> WRITTEN INSTRUCTION
All of the material should be reproduced exactly, with pictures left out. Return a JSON list in which every string is one line; blank lines are skipped.

>> BEGIN

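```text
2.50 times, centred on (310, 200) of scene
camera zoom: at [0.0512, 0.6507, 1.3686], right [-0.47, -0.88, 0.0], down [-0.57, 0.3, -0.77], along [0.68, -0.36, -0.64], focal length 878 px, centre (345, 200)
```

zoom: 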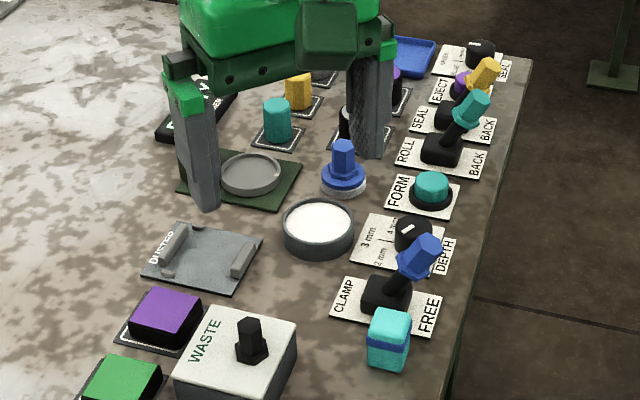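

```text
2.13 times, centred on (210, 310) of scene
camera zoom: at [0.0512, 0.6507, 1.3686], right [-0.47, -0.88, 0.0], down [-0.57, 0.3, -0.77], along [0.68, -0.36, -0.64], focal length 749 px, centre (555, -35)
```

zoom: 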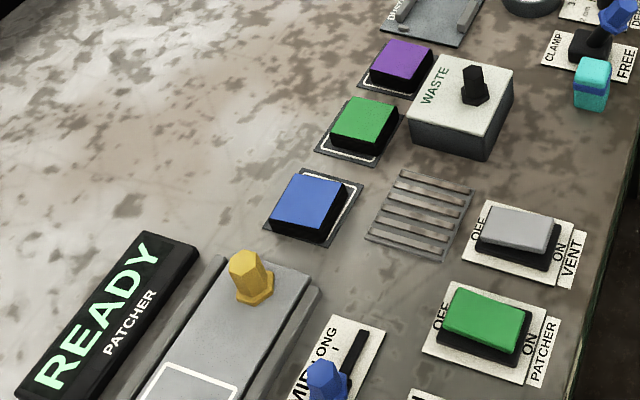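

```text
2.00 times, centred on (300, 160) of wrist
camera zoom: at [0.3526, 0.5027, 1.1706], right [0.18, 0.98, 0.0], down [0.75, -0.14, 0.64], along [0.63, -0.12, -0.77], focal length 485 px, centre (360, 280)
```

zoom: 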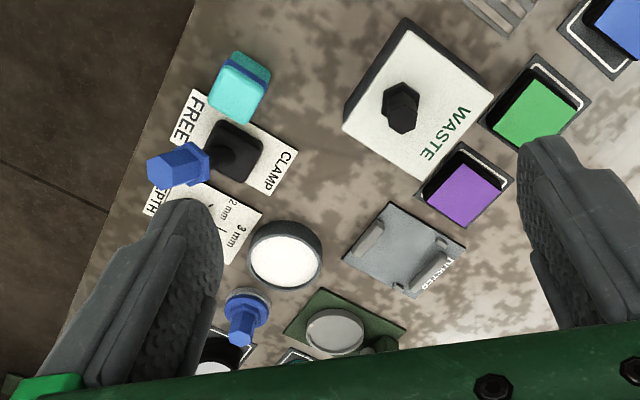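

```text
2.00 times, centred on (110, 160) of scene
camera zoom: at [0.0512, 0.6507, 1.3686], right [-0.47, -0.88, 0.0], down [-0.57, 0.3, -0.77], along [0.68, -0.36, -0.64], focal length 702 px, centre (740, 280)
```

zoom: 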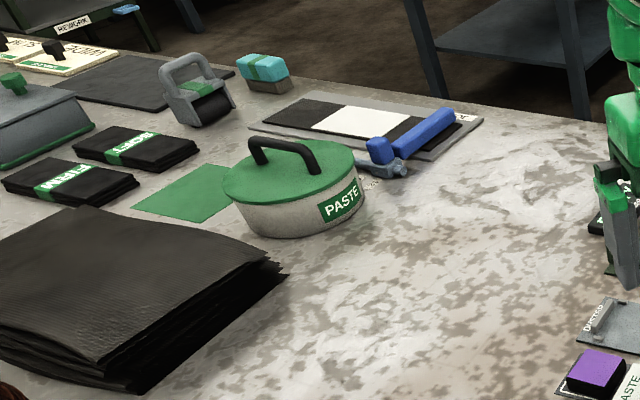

>> END

> RESULT OF THIS EXERCISE
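[
  "```text",
  "2.50 times, centred on (310, 200) of scene",
  "camera zoom: at [0.0512, 0.6507, 1.3686], right [-0.47, -0.88, 0.0], down [-0.57, 0.3, -0.77], along [0.68, -0.36, -0.64], focal length 878 px, centre (345, 200)",
  "```",
  "zoom: ",
  "```text",
  "2.13 times, centred on (210, 310) of scene",
  "camera zoom: at [0.0512, 0.6507, 1.3686], right [-0.47, -0.88, 0.0], down [-0.57, 0.3, -0.77], along [0.68, -0.36, -0.64], focal length 749 px, centre (555, -35)",
  "```",
  "zoom: ",
  "```text",
  "2.00 times, centred on (300, 160) of wrist",
  "camera zoom: at [0.3526, 0.5027, 1.1706], right [0.18, 0.98, 0.0], down [0.75, -0.14, 0.64], along [0.63, -0.12, -0.77], focal length 485 px, centre (360, 280)",
  "```",
  "zoom: ",
  "```text",
  "2.00 times, centred on (110, 160) of scene",
  "camera zoom: at [0.0512, 0.6507, 1.3686], right [-0.47, -0.88, 0.0], down [-0.57, 0.3, -0.77], along [0.68, -0.36, -0.64], focal length 702 px, centre (740, 280)",
  "```",
  "zoom: "
]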